После Пия X, однако, Литургическое движение постепенно изменило свою направленность, взяв курс на продвижение, в том числе, таких изменений, для противодействия которым и было создано. Основные цели движения, впрочем, оставались такими же — сделать литургию более понятной для народа, более активное участие мирян и т. п. — однако реализовать это предлагалось не столько объяснением сути богослужения, праздников и т. д., сколько изменением и упрощением самого богослужения. В частности, хотя движение всё ещё не выступало за полный пересмотр чина мессы, предлагалось изменить некоторые практики, такие как упоминание о принесении жертвы ещё во время оффертория, тайное чтение многих важных молитв, чтение молитв и библейских отрывков на латыни, а не на местных языках, дублирование некоторых молитв (например, Confiteor или Domine, non sum dignus).

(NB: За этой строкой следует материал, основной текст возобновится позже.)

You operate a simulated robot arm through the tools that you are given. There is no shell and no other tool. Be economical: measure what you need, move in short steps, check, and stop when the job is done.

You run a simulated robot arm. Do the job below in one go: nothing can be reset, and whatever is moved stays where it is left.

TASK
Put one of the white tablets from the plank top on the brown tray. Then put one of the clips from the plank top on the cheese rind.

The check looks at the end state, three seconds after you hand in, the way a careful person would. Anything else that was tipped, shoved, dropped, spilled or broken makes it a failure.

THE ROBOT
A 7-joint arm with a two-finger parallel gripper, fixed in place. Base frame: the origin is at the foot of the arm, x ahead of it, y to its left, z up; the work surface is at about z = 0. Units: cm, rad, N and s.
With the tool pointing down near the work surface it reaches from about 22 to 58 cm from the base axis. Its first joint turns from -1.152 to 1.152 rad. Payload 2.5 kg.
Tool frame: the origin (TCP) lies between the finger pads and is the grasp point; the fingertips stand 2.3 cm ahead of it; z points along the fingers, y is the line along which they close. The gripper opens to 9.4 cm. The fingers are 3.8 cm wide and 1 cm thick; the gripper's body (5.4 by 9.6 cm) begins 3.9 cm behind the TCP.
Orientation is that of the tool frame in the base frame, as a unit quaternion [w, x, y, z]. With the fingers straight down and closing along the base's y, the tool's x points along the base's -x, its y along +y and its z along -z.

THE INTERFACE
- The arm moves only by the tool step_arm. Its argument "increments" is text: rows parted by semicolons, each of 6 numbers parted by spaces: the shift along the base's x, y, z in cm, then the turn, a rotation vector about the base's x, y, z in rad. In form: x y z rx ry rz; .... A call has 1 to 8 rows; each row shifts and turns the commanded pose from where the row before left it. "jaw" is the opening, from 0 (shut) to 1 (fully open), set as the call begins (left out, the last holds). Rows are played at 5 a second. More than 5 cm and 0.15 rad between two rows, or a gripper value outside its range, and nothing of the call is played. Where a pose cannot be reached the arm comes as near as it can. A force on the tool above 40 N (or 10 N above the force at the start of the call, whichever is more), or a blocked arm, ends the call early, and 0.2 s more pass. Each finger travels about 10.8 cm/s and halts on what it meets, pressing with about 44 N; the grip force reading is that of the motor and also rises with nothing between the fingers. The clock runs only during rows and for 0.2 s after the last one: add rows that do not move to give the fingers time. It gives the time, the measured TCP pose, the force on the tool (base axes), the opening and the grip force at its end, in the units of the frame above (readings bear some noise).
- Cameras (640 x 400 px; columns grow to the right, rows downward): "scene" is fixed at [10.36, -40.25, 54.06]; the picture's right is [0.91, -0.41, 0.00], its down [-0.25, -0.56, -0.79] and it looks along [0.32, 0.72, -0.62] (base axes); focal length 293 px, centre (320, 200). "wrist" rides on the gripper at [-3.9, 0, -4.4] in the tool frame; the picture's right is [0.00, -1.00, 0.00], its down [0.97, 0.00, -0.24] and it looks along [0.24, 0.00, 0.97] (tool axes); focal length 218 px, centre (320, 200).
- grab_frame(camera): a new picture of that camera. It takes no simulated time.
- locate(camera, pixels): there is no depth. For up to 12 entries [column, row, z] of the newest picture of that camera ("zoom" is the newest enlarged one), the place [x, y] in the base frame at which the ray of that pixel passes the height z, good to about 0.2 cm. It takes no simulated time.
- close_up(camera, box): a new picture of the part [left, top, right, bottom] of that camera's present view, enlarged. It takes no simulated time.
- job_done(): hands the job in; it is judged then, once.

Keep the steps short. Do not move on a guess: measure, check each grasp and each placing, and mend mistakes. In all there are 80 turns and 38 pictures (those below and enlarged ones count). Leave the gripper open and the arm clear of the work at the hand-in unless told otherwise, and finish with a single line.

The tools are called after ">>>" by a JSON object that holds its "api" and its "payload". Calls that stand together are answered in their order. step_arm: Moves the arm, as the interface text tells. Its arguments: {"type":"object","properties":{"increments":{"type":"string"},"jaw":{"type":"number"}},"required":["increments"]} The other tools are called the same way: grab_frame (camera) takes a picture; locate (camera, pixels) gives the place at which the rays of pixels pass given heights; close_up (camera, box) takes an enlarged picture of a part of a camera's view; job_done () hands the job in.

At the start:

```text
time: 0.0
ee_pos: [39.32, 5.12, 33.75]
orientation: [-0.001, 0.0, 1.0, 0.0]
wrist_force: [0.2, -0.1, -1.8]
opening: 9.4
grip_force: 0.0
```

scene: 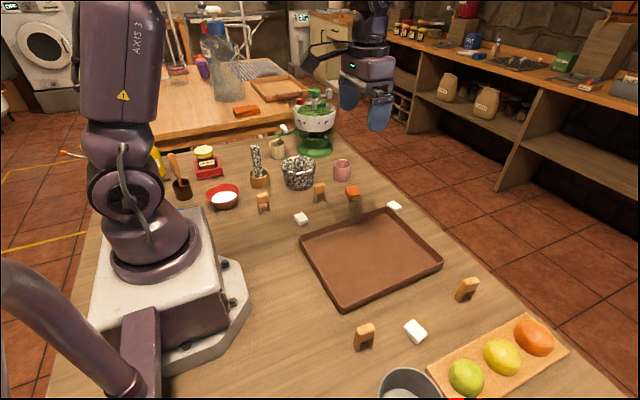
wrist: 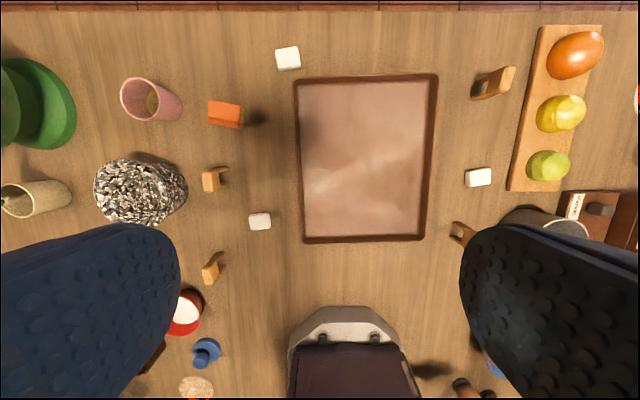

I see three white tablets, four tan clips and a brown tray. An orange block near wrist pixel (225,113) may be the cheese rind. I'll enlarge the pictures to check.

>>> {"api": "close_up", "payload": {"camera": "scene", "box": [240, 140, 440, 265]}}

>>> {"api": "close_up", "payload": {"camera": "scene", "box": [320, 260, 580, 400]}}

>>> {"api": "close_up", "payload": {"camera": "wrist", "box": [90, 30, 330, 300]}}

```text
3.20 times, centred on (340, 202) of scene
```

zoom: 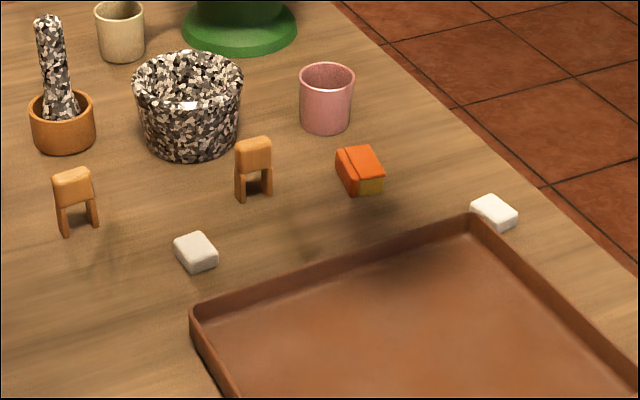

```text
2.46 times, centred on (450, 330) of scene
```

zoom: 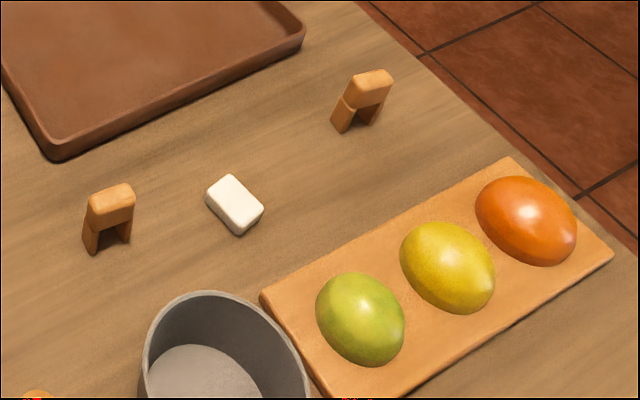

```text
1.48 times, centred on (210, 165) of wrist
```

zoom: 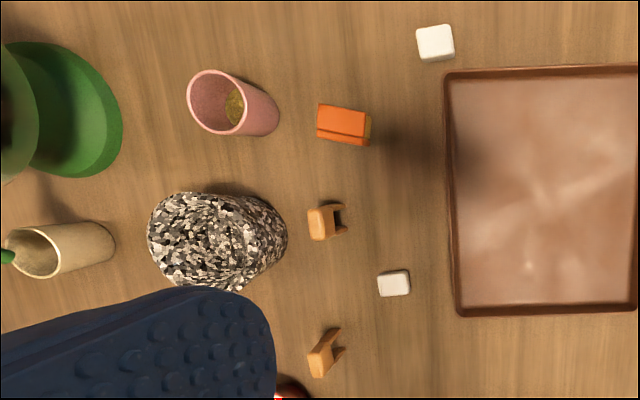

Литургисты к тому времени в результате исследования древних рукописей обнаружили множество литургических элементов различной ценности, которые использовались в богослужениях первых веков христианства, но впоследствии оттуда выпали; или, напротив, элементов, носившие частный характер, которые попали в чин мессы и были закреплены там в 1570 году Папой св. Пием V. Соответственно, участники литургического движения призывали к восстановлению в мессе отдельных богослужебных форм первых веков.

С 1930-х годов они ввели так называемые «диалоговые мессы», предполагавшие более активное участие народа (на возгласы священника на такой мессе отвечал не министрант, как обычно, а все прихожане). В некоторых случаях — например, в скаутских лагерях и других молодёжных организациях — участникам движения удавалось совершать мессы на национальных языках, на обычном столе в качестве алтаря и лицом к народу. Одним из участников тех литургических экспериментов в Риме в 1933 году был молодой капеллан Католического молодёжного движения, священник Джованни Баттиста Монтини, будущий Папа Павел VI.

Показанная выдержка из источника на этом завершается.